Im vierten Geschäftsquartal brach der Umsatz gegenüber dem vergleichbaren Vorjahreszeitraum um 54 Prozent auf 1,09 Milliarden Euro ein. Der Nettoverlust betrug 523 Millionen Euro, während Infineon in den letzten drei Monaten des Geschäftsjahres 2000 noch ein Plus von 581 Millionen Euro erwirtschaftet hatte. Das Ergebnis vor Steuern und Zinsen (Ebit) belief sich zwischen Juli und September 2001 auf minus 882 Millionen Euro. Analysten hatten mit einem deutlich niedrigeren Ebit von minus 450 Millionen Euro gerechnet. Ein Jahr zuvor hatte Infineon noch plus 807 Millionen Euro erzielt. Die Bruttomarge des Unternehmens fiel im Vorjahresquartalsvergleich von plus 53 auf minus 32 Prozent.

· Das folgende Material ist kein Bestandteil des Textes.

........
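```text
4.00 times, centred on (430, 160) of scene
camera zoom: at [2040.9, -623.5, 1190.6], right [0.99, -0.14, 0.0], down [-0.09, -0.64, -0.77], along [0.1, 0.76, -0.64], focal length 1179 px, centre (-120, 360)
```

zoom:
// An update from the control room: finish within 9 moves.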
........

Dickes Minus im Geschäftsjahr 2001

Im abgelaufenen Geschäftsjahr sank der Umsatz um 22 Prozent auf 5,67 Milliarden Euro. 53 Prozent der Einnahmen wurden in Europa generiert, im vergangenen Jahr entfielen auf diese Region lediglich 45 Prozent. Auf der anderen Seite ging der Umsatzanteil in den nicht-europäischen Ländern im Jahresvergleich von 55 auf 47 Prozent zurück. Unterm Strich kam für den Münchner Chiphersteller ein dickes Minus von 591 Millionen Euro heraus. Im Vorjahr hatte Infineon noch einen Nettogewinn von 1,13 Milliarden Euro gemeldet. Pro Aktie ergibt sich ein Verlust von 0,92 Euro, während im Geschäftsjahr 2000 noch ein Plus von 1,83 Euro je Anteilschein ausgewiesen wurde. Das Ergebnis vor Steuern und Zinsen (Ebit) fiel im Jahresvergleich von plus 1,67 auf minus 1,02 Milliarden Euro. Der Verlust enthält Aufwendungen von 358 Millionen Euro für die Abschreibungen von Lagerbeständen, akquisitionsbedingte Kosten in Höhe von 111 Millionen Euro, Restrukturierungskosten von

117 Millionen Euro und Wertberichtigungen in Höhe von 25 Millionen Euro. Positiv schlugen Veräußerungserlöse aus dem Verkauf nicht-strategischer Geschäftseinheiten von 235 Millionen Euro zu Buche. Die Bruttomarge ging im Jahresvergleich von 44 auf 14 Prozent zurück.

Foto: Infineon

Als Grund für die schlechten Zahlen nannte Infineon vor allem den starken Preisverfall bei DRAM-Chips (Dynamic Random Access Memory) und die Kosten für derzeit ungenutzte Kapazitäten in den meisten Nicht-Speichersegmenten. "Die Marktbedingungen haben sich wesentlich verschlechtert, insbesondere bei Speicherprodukten und in der drahtlosen Kommunikation", kommentierte Infineon-Chef Ulrich Schumacher. Er bekräftigte das bereits früher angekündigte Einsparungspotenzial von über einer Milliarde Euro, das mit dem Restrukturierungsprogramm "Impact" erzielt werden soll. In dessen Rahmen müssen insgesamt 5000 Mitarbeiter oder 15 Prozent der Belegschaft ihren Hut nehmen (Computerwoche online berichtete).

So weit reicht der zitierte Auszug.